**Directive**
Transcribe the listing that follows in full, omitting pictures.

**Recorded data**
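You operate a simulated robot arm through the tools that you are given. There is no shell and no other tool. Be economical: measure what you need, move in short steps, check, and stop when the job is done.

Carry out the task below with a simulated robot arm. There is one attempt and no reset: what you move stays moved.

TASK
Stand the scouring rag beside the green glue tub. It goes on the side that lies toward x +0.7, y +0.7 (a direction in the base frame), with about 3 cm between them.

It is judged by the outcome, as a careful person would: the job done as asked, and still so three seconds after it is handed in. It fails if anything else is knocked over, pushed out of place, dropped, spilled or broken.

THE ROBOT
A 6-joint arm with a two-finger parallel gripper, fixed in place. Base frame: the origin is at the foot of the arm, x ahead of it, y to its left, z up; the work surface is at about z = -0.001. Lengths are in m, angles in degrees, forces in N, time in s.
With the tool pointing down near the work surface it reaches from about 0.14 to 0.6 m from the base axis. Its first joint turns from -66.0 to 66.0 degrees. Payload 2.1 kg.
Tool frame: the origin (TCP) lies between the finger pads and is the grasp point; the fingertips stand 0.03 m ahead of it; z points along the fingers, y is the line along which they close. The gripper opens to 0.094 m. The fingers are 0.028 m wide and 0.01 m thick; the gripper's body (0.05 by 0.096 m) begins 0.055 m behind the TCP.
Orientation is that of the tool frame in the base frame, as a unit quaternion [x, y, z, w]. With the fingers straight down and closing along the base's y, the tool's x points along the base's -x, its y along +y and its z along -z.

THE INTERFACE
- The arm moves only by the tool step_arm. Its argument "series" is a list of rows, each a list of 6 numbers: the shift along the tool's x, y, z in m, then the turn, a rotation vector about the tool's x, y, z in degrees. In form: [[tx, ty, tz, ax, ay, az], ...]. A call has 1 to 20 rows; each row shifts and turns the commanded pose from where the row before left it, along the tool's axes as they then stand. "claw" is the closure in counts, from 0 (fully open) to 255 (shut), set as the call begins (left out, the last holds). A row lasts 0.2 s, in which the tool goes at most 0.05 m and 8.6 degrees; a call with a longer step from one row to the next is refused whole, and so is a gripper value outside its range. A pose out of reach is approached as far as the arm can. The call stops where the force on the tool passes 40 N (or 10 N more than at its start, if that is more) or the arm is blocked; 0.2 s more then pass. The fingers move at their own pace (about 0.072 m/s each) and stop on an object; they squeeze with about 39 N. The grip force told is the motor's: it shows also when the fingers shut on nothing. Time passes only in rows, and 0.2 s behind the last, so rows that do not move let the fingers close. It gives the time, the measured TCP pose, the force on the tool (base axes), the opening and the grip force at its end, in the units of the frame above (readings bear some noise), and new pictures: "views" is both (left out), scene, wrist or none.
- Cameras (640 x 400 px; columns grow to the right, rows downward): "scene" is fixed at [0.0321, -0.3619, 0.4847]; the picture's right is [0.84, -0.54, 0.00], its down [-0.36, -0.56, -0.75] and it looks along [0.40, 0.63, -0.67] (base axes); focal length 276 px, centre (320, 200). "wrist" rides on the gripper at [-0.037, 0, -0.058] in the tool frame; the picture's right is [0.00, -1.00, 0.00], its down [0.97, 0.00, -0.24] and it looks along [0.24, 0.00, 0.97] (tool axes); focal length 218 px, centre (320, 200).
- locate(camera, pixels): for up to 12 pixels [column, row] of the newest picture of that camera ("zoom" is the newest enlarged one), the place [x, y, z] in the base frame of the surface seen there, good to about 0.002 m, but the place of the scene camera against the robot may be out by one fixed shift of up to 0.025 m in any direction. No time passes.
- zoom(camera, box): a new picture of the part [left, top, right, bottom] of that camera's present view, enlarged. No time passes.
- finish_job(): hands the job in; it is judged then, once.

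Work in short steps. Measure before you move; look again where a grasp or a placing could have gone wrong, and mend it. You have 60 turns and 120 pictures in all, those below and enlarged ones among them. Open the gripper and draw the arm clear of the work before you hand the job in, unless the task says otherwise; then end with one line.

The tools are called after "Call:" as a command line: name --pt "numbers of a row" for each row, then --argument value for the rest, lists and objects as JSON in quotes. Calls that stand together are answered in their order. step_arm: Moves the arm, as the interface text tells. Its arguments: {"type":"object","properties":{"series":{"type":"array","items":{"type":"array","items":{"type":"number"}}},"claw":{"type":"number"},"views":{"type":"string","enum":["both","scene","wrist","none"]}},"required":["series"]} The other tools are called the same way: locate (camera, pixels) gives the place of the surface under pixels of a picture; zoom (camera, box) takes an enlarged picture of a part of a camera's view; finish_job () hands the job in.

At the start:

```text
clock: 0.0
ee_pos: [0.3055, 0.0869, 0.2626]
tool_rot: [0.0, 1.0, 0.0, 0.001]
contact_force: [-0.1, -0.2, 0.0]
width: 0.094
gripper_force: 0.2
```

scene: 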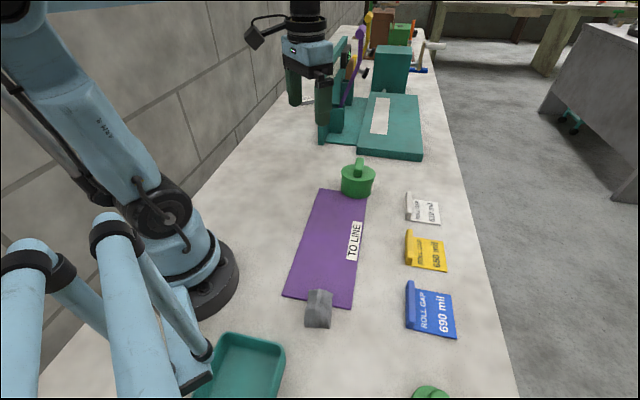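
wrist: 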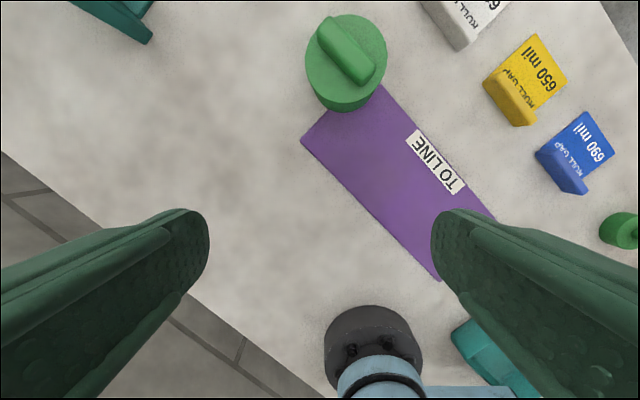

**Output below**
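You operate a simulated robot arm through the tools that you are given. There is no shell and no other tool. Be economical: measure what you need, move in short steps, check, and stop when the job is done.

Carry out the task below with a simulated robot arm. There is one attempt and no reset: what you move stays moved.

TASK
Stand the scouring rag beside the green glue tub. It goes on the side that lies toward x +0.7, y +0.7 (a direction in the base frame), with about 3 cm between them.

It is judged by the outcome, as a careful person would: the job done as asked, and still so three seconds after it is handed in. It fails if anything else is knocked over, pushed out of place, dropped, spilled or broken.

THE ROBOT
A 6-joint arm with a two-finger parallel gripper, fixed in place. Base frame: the origin is at the foot of the arm, x ahead of it, y to its left, z up; the work surface is at about z = -0.001. Lengths are in m, angles in degrees, forces in N, time in s.
With the tool pointing down near the work surface it reaches from about 0.14 to 0.6 m from the base axis. Its first joint turns from -66.0 to 66.0 degrees. Payload 2.1 kg.
Tool frame: the origin (TCP) lies between the finger pads and is the grasp point; the fingertips stand 0.03 m ahead of it; z points along the fingers, y is the line along which they close. The gripper opens to 0.094 m. The fingers are 0.028 m wide and 0.01 m thick; the gripper's body (0.05 by 0.096 m) begins 0.055 m behind the TCP.
Orientation is that of the tool frame in the base frame, as a unit quaternion [x, y, z, w]. With the fingers straight down and closing along the base's y, the tool's x points along the base's -x, its y along +y and its z along -z.

THE INTERFACE
- The arm moves only by the tool step_arm. Its argument "series" is a list of rows, each a list of 6 numbers: the shift along the tool's x, y, z in m, then the turn, a rotation vector about the tool's x, y, z in degrees. In form: [[tx, ty, tz, ax, ay, az], ...]. A call has 1 to 20 rows; each row shifts and turns the commanded pose from where the row before left it, along the tool's axes as they then stand. "claw" is the closure in counts, from 0 (fully open) to 255 (shut), set as the call begins (left out, the last holds). A row lasts 0.2 s, in which the tool goes at most 0.05 m and 8.6 degrees; a call with a longer step from one row to the next is refused whole, and so is a gripper value outside its range. A pose out of reach is approached as far as the arm can. The call stops where the force on the tool passes 40 N (or 10 N more than at its start, if that is more) or the arm is blocked; 0.2 s more then pass. The fingers move at their own pace (about 0.072 m/s each) and stop on an object; they squeeze with about 39 N. The grip force told is the motor's: it shows also when the fingers shut on nothing. Time passes only in rows, and 0.2 s behind the last, so rows that do not move let the fingers close. It gives the time, the measured TCP pose, the force on the tool (base axes), the opening and the grip force at its end, in the units of the frame above (readings bear some noise), and new pictures: "views" is both (left out), scene, wrist or none.
- Cameras (640 x 400 px; columns grow to the right, rows downward): "scene" is fixed at [0.0321, -0.3619, 0.4847]; the picture's right is [0.84, -0.54, 0.00], its down [-0.36, -0.56, -0.75] and it looks along [0.40, 0.63, -0.67] (base axes); focal length 276 px, centre (320, 200). "wrist" rides on the gripper at [-0.037, 0, -0.058] in the tool frame; the picture's right is [0.00, -1.00, 0.00], its down [0.97, 0.00, -0.24] and it looks along [0.24, 0.00, 0.97] (tool axes); focal length 218 px, centre (320, 200).
- locate(camera, pixels): for up to 12 pixels [column, row] of the newest picture of that camera ("zoom" is the newest enlarged one), the place [x, y, z] in the base frame of the surface seen there, good to about 0.002 m, but the place of the scene camera against the robot may be out by one fixed shift of up to 0.025 m in any direction. No time passes.
- zoom(camera, box): a new picture of the part [left, top, right, bottom] of that camera's present view, enlarged. No time passes.
- finish_job(): hands the job in; it is judged then, once.

Work in short steps. Measure before you move; look again where a grasp or a placing could have gone wrong, and mend it. You have 60 turns and 120 pictures in all, those below and enlarged ones among them. Open the gripper and draw the arm clear of the work before you hand the job in, unless the task says otherwise; then end with one line.

The tools are called after "Call:" as a command line: name --pt "numbers of a row" for each row, then --argument value for the rest, lists and objects as JSON in quotes. Calls that stand together are answered in their order. step_arm: Moves the arm, as the interface text tells. Its arguments: {"type":"object","properties":{"series":{"type":"array","items":{"type":"array","items":{"type":"number"}}},"claw":{"type":"number"},"views":{"type":"string","enum":["both","scene","wrist","none"]}},"required":["series"]} The other tools are called the same way: locate (camera, pixels) gives the place of the surface under pixels of a picture; zoom (camera, box) takes an enlarged picture of a part of a camera's view; finish_job () hands the job in.

At the start:

```text
clock: 0.0
ee_pos: [0.3055, 0.0869, 0.2626]
tool_rot: [0.0, 1.0, 0.0, 0.001]
contact_force: [-0.1, -0.2, 0.0]
width: 0.094
gripper_force: 0.2
```

scene: 
wrist: 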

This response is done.